It seems like most if not all rotation in rhino defaults to counterclockwise. In top view, entering 90 in _rotate or the gumball rotation handle both create a 90 degree counterclockwise rotation. Grasshopper is similar.
This seems very counterintuitive to me. Is there a reason it’s done this way?
If your career path had required you to take all the pure math/scientific math courses that the geeks who wrote all the Rhino routines did you’d think the way Rhino does it was the usual way. Coming from a different background does make it seem unnatural. It’s possible for us ordinary people to get used to it though, just like driving on the left side of the road in England.

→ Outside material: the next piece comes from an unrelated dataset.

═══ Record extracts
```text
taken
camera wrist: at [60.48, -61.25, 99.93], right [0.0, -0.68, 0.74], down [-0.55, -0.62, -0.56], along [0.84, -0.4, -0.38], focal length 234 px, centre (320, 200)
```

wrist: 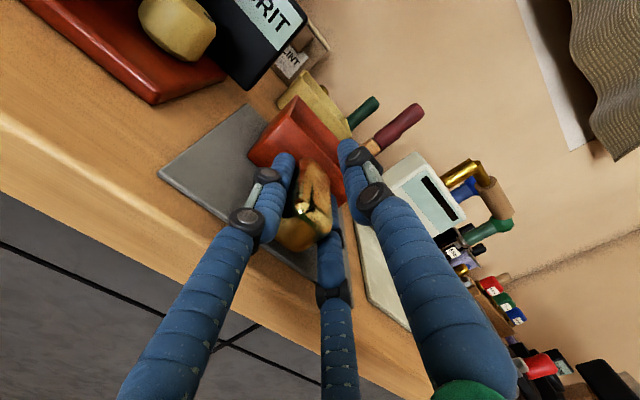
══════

It’s just a convention. The x axis being the first axis, this is the starting point. The first quadrant is the positive X and Y, the second is then -X, Y etc. This makes a counter clockwise movement.
I think this is because Grasshopper is programming based on 3D math after all. So internally it has to work with radians. If we feed it degrees the component will have to change back to radians for further calculation. So it makes sense then to keep radians as default. I have to admit though that I mostly change a component’s angle input to degrees for convenience.
Right, if we’re actually trying to build something, we use degrees.
And if I was to create a shapediver that gives a consumer audience the ability to rotate something, I’d stick a negative before the input I set at “degrees”.
Seems like there should be options in Grasshopper and Rhino to choose mathy or lay language as the default.